Veel artsen die ik spreek voelen zich hier ongemakkelijk bij. Ze zijn blij met de waardering, maar hadden die ook wel gewild toen er nog geen Corona-crisis was. Daarnaast voelen ze zich geen heldhaftige soldaten, maar gewoon professionals die zo goed mogelijk hun werk doen. Zij het onder ongekende omstandigheden. De meeste artsen staan ook niet vooraan en hebben het soms zelfs veel minder druk.

Dit soort taalgebruik heeft ook gevolgen voor ons allemaal. Als we als mensen ‘oorlogs’-woorden horen, dan wordt ons gevaarsysteem getriggerd. We gaan in overlevingsstand en zijn bezorgd om onze veiligheid. We voelen ons angstig en onzeker en gaan bijvoorbeeld hamsteren. 

Voor een deel is deze angst natuurlijk en reëel en helpt het ons om ons aan de regels te houden.
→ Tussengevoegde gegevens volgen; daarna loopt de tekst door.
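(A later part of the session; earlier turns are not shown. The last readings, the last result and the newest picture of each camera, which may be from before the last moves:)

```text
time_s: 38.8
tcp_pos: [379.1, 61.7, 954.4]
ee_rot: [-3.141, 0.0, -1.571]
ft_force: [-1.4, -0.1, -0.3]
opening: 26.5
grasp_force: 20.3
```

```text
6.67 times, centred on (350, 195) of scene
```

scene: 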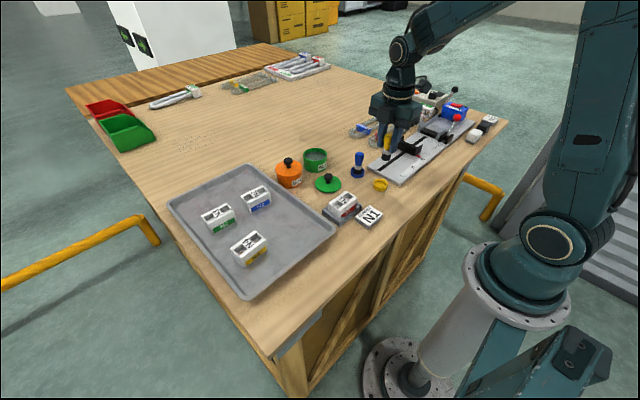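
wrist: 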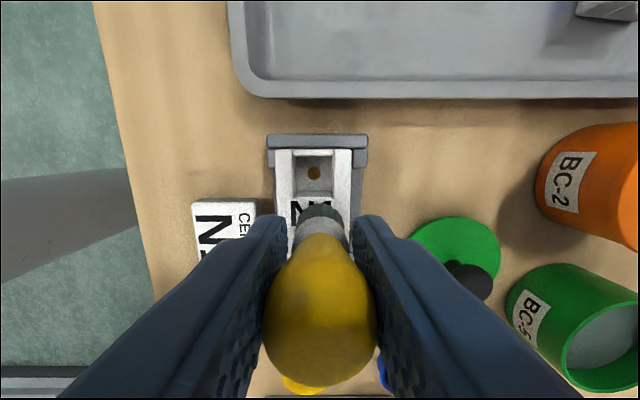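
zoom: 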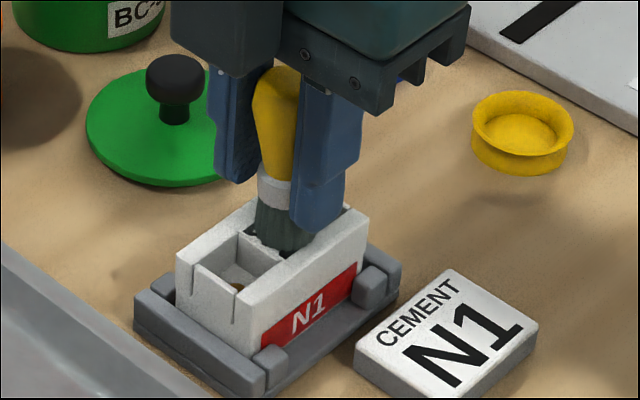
Aan de andere kant kunnen we doorschieten in onze reactie. Worden we overmatig bang, zien we geen nuance meer en nemen we geen goede beslissingen. Ons rationele brein wordt als het ware gekaapt door ons emotionele brein. We gaan gekke dingen doen.

 

Hier speelt het nocebo-effect, het negatieve broertje van het placebo-effect. In beide gevallen krijg je wat je verwacht. In het geval van het placebo iets positiefs. In het geval het nocebo iets negatiefs: door het dreigende taalgebruik worden we onzekerder en angstiger dan nodig is en vermindert ook letterlijk onze weerstand!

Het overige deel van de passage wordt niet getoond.